Planck represents a major advance over prior CMB missions, with sensitive detectors that will record the CMB’s temperature variations across the entire sky at very high resolution. These now-faint signals are remnants of density differences in the opaque, liquid-like blob of particles and energy that constituted the early universe and were imprinted on the CMB at the moment of the universe’s transition to the cooler and more transparent state that reigns today; in their variation lies the source of the large-scale structure of the present universe. Planck’s instruments also hope to detect the CMB’s faint B-mode polarization, thought to be a signal of dense gravity waves from the era of cosmic inflation.
In the process of surveying the sky, Planck will open a floodgate of data. Every CMB experiment since COBE has vastly increased the challenge of data handling and analysis, a problem physicist Julian Borrill of the Computational Research Division (CRD) has been grappling with since writing the MADCAP computer algorithm to cope with data from the BOOMERANG and MAXIMA balloon flights of 1998. Planck sets the bar at its highest yet; more than 70 individual detectors observing in 9 frequency bands will produce the hundreds of millions of pixels that will constitute Planck’s map of the sky, a challenge not only to raw computation power but also to data storage, transport, and access as well.

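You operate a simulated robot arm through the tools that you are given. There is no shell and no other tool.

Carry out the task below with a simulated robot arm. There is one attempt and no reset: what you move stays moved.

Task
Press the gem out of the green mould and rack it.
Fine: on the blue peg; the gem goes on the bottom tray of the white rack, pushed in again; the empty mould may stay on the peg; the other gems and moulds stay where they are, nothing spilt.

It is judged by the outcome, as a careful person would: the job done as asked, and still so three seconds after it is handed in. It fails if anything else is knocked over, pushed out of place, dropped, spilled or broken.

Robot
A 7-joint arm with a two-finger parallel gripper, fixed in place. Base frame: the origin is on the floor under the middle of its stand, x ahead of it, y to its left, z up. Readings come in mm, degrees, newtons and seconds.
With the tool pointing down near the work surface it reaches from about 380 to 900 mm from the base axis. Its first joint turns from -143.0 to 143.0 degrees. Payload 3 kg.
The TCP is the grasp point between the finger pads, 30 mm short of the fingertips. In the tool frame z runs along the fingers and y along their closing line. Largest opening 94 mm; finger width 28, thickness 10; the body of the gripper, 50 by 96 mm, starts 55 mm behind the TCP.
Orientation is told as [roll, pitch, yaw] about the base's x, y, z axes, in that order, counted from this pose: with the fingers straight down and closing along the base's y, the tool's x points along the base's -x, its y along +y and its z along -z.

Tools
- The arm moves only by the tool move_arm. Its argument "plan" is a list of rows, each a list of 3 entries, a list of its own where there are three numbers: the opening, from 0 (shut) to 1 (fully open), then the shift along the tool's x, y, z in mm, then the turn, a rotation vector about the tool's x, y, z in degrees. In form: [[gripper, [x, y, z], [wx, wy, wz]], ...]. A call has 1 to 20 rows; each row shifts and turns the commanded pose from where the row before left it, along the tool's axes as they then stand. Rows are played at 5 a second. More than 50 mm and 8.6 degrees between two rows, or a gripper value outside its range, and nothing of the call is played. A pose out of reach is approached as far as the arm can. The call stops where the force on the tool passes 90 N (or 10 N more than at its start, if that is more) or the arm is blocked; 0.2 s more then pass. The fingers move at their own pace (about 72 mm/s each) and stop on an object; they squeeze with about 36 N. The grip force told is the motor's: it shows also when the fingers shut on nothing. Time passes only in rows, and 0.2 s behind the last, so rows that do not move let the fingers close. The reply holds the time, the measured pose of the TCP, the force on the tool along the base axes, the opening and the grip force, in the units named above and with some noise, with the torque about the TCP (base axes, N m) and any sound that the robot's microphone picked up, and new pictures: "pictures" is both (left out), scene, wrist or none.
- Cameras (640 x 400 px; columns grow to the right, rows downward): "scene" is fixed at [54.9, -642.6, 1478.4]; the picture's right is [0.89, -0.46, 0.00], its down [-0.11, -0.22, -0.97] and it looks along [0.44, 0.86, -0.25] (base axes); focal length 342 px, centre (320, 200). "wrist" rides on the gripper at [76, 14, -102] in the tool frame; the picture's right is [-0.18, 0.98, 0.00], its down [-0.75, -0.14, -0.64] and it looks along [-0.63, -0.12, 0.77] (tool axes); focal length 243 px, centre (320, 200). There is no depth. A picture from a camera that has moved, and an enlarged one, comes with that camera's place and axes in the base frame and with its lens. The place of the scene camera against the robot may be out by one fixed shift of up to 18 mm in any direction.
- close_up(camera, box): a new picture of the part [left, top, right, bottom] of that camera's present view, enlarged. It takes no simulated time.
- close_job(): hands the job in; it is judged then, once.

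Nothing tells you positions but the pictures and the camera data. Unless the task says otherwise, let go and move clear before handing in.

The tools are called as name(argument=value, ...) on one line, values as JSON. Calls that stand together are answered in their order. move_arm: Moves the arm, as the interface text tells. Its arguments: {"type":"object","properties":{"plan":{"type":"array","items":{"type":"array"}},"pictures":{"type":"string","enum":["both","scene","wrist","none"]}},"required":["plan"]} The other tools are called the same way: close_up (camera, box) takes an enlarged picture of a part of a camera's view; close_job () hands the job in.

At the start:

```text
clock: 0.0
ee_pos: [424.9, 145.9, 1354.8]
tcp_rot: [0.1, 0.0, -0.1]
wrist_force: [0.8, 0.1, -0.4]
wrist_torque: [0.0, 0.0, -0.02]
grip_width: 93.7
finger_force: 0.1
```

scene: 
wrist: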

Borrill is coleader with Peter Nugent of the Computational Cosmology Center (C³), a collaboration between CRD and the Physics Division. NERSC, the DOE’s National Energy Research Scientific Computing Center based at Berkeley Lab, is already recognized as the world’s leader in providing high-performance computing support for CMB data analysis and will be home to the U.S. Planck team’s data analysis operations. In addition to Borrill, the Berkeley Lab Planck analysis team includes C³ members Carlo Baccigalupi, Reese Baird, Christopher Cantalupo, Ted Kisner, Francesca Perrotti, Sara Ricciardi, Federico Stivoli, and Radek Stompor. DOE and NASA have entered an unprecedented interagency agreement guaranteeing a minimum yearly allocation of NERSC resources to Planck through the lifetime of the mission.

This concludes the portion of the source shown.